** Prompt **
For the copy, please give all of the data again exactly and leave the pictures out.

--- start of Given material ---

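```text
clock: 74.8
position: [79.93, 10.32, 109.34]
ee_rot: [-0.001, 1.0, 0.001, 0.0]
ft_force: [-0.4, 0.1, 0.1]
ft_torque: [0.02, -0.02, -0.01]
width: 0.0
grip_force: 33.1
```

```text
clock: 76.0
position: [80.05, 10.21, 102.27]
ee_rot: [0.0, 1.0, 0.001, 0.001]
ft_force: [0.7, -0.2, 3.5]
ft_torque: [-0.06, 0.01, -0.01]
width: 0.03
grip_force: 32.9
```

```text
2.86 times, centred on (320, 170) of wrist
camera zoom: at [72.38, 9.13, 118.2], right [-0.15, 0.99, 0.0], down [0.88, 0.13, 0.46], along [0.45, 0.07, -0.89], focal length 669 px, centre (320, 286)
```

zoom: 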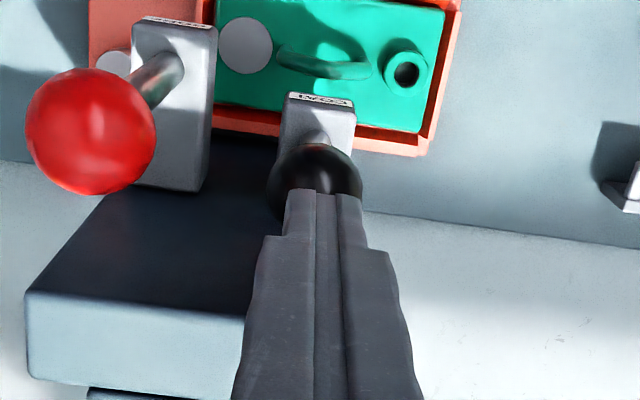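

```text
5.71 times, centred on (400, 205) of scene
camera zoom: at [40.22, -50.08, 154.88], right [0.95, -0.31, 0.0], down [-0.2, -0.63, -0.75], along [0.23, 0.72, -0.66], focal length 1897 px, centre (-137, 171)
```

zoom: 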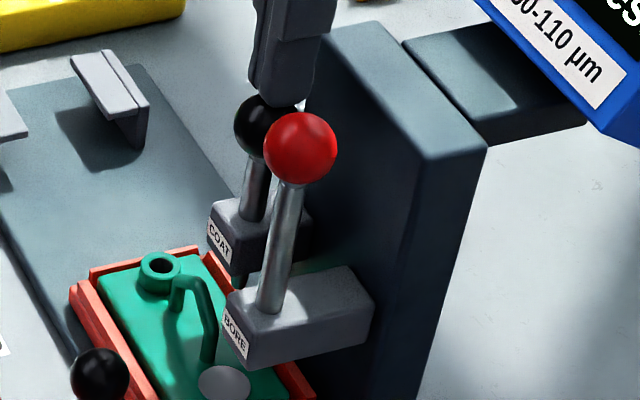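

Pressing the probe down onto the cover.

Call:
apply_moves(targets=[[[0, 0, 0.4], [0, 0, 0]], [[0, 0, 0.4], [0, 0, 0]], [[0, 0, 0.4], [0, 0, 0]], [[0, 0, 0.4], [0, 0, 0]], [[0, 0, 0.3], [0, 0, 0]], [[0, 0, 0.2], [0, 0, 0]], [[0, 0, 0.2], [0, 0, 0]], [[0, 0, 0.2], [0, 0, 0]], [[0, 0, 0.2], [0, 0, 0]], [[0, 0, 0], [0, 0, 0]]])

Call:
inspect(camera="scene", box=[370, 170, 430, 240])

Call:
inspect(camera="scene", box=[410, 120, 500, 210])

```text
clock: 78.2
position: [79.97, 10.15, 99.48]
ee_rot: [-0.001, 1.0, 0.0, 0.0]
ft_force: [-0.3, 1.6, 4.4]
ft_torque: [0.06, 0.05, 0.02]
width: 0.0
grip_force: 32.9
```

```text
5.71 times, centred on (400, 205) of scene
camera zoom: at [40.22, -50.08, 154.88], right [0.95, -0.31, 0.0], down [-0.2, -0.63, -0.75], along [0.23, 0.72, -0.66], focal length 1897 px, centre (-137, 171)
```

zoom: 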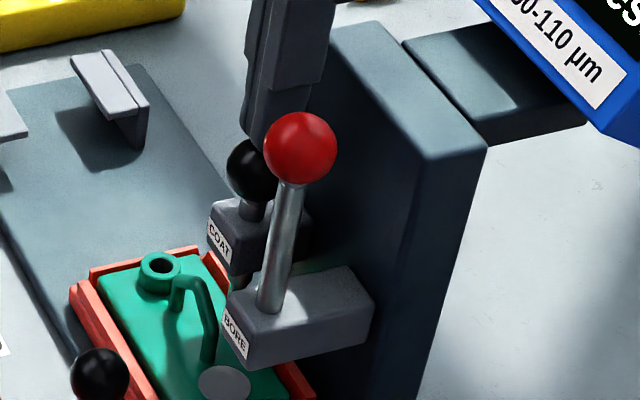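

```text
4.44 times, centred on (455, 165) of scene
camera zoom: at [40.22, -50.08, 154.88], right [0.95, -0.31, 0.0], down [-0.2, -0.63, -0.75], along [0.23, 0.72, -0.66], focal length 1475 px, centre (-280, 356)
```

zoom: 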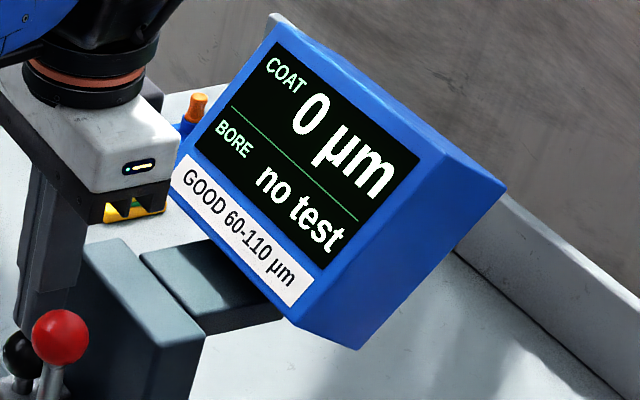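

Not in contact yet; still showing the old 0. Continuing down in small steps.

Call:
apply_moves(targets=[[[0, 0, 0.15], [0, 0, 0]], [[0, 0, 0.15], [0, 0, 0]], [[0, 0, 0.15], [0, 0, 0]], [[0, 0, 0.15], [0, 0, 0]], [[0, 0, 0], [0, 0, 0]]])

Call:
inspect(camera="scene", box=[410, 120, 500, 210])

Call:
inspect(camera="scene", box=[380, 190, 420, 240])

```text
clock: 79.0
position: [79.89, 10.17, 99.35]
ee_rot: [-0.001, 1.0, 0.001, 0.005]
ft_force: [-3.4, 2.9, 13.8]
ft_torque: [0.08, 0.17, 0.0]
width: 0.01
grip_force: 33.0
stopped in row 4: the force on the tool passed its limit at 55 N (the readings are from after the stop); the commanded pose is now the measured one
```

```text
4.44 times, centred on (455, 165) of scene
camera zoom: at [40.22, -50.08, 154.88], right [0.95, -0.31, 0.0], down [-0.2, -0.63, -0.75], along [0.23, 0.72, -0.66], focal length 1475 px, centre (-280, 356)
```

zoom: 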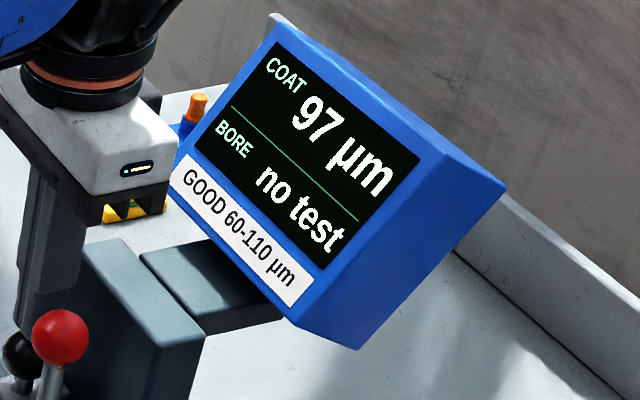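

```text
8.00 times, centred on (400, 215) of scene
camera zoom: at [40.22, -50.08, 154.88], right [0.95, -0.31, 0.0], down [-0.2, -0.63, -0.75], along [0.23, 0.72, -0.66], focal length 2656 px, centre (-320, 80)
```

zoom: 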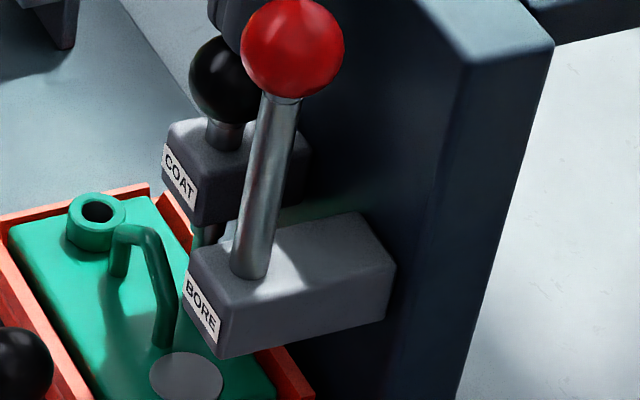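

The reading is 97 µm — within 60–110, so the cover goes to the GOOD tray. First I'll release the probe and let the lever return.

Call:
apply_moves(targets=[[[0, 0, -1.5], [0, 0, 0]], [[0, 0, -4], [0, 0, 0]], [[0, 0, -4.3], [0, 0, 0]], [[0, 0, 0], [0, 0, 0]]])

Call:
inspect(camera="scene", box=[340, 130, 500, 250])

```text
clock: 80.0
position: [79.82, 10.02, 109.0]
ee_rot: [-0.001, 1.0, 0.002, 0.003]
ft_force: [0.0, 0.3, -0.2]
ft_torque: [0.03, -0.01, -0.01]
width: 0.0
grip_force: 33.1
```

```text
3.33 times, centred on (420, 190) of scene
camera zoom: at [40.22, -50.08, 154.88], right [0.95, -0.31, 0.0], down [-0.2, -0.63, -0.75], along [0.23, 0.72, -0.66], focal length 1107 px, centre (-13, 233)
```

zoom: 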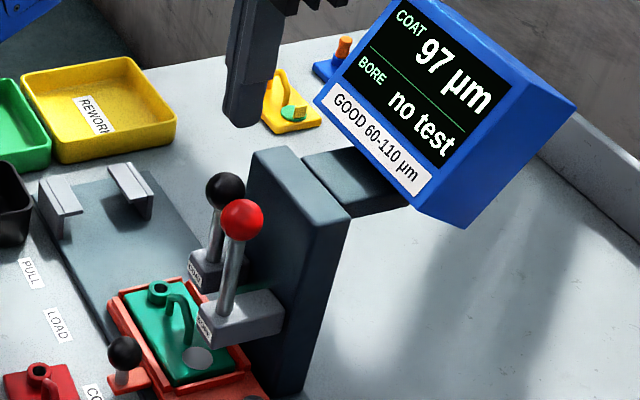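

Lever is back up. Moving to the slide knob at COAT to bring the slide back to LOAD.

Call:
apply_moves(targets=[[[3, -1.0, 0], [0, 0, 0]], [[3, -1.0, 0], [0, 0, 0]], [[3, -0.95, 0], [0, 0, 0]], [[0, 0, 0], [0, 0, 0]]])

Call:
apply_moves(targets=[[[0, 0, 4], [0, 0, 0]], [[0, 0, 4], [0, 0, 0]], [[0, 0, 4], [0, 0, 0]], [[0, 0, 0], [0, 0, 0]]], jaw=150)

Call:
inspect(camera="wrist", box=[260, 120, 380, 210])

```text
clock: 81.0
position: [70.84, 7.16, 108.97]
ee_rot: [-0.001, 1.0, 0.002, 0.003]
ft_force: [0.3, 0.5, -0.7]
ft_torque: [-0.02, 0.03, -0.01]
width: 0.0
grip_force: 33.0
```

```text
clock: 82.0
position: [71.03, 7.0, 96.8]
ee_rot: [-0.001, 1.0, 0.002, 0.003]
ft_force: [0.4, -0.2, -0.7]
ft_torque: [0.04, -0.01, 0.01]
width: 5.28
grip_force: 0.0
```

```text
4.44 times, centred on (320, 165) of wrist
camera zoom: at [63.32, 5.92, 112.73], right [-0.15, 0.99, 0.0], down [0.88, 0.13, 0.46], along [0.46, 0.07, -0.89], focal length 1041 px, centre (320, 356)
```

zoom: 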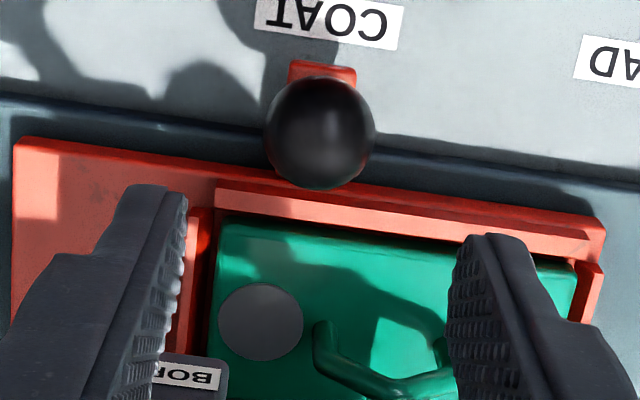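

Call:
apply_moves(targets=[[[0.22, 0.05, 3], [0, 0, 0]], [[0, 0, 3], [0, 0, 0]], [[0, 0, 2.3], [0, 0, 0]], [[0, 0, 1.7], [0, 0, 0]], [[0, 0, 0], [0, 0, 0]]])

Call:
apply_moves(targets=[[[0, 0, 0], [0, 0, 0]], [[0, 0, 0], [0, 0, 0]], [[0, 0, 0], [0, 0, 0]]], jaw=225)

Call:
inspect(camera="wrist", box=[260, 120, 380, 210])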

--- end of Given material ---

** Result for this exercise **
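```text
clock: 74.8
position: [79.93, 10.32, 109.34]
ee_rot: [-0.001, 1.0, 0.001, 0.0]
ft_force: [-0.4, 0.1, 0.1]
ft_torque: [0.02, -0.02, -0.01]
width: 0.0
grip_force: 33.1
```

```text
clock: 76.0
position: [80.05, 10.21, 102.27]
ee_rot: [0.0, 1.0, 0.001, 0.001]
ft_force: [0.7, -0.2, 3.5]
ft_torque: [-0.06, 0.01, -0.01]
width: 0.03
grip_force: 32.9
```

```text
2.86 times, centred on (320, 170) of wrist
camera zoom: at [72.38, 9.13, 118.2], right [-0.15, 0.99, 0.0], down [0.88, 0.13, 0.46], along [0.45, 0.07, -0.89], focal length 669 px, centre (320, 286)
```

zoom: 

```text
5.71 times, centred on (400, 205) of scene
camera zoom: at [40.22, -50.08, 154.88], right [0.95, -0.31, 0.0], down [-0.2, -0.63, -0.75], along [0.23, 0.72, -0.66], focal length 1897 px, centre (-137, 171)
```

zoom: 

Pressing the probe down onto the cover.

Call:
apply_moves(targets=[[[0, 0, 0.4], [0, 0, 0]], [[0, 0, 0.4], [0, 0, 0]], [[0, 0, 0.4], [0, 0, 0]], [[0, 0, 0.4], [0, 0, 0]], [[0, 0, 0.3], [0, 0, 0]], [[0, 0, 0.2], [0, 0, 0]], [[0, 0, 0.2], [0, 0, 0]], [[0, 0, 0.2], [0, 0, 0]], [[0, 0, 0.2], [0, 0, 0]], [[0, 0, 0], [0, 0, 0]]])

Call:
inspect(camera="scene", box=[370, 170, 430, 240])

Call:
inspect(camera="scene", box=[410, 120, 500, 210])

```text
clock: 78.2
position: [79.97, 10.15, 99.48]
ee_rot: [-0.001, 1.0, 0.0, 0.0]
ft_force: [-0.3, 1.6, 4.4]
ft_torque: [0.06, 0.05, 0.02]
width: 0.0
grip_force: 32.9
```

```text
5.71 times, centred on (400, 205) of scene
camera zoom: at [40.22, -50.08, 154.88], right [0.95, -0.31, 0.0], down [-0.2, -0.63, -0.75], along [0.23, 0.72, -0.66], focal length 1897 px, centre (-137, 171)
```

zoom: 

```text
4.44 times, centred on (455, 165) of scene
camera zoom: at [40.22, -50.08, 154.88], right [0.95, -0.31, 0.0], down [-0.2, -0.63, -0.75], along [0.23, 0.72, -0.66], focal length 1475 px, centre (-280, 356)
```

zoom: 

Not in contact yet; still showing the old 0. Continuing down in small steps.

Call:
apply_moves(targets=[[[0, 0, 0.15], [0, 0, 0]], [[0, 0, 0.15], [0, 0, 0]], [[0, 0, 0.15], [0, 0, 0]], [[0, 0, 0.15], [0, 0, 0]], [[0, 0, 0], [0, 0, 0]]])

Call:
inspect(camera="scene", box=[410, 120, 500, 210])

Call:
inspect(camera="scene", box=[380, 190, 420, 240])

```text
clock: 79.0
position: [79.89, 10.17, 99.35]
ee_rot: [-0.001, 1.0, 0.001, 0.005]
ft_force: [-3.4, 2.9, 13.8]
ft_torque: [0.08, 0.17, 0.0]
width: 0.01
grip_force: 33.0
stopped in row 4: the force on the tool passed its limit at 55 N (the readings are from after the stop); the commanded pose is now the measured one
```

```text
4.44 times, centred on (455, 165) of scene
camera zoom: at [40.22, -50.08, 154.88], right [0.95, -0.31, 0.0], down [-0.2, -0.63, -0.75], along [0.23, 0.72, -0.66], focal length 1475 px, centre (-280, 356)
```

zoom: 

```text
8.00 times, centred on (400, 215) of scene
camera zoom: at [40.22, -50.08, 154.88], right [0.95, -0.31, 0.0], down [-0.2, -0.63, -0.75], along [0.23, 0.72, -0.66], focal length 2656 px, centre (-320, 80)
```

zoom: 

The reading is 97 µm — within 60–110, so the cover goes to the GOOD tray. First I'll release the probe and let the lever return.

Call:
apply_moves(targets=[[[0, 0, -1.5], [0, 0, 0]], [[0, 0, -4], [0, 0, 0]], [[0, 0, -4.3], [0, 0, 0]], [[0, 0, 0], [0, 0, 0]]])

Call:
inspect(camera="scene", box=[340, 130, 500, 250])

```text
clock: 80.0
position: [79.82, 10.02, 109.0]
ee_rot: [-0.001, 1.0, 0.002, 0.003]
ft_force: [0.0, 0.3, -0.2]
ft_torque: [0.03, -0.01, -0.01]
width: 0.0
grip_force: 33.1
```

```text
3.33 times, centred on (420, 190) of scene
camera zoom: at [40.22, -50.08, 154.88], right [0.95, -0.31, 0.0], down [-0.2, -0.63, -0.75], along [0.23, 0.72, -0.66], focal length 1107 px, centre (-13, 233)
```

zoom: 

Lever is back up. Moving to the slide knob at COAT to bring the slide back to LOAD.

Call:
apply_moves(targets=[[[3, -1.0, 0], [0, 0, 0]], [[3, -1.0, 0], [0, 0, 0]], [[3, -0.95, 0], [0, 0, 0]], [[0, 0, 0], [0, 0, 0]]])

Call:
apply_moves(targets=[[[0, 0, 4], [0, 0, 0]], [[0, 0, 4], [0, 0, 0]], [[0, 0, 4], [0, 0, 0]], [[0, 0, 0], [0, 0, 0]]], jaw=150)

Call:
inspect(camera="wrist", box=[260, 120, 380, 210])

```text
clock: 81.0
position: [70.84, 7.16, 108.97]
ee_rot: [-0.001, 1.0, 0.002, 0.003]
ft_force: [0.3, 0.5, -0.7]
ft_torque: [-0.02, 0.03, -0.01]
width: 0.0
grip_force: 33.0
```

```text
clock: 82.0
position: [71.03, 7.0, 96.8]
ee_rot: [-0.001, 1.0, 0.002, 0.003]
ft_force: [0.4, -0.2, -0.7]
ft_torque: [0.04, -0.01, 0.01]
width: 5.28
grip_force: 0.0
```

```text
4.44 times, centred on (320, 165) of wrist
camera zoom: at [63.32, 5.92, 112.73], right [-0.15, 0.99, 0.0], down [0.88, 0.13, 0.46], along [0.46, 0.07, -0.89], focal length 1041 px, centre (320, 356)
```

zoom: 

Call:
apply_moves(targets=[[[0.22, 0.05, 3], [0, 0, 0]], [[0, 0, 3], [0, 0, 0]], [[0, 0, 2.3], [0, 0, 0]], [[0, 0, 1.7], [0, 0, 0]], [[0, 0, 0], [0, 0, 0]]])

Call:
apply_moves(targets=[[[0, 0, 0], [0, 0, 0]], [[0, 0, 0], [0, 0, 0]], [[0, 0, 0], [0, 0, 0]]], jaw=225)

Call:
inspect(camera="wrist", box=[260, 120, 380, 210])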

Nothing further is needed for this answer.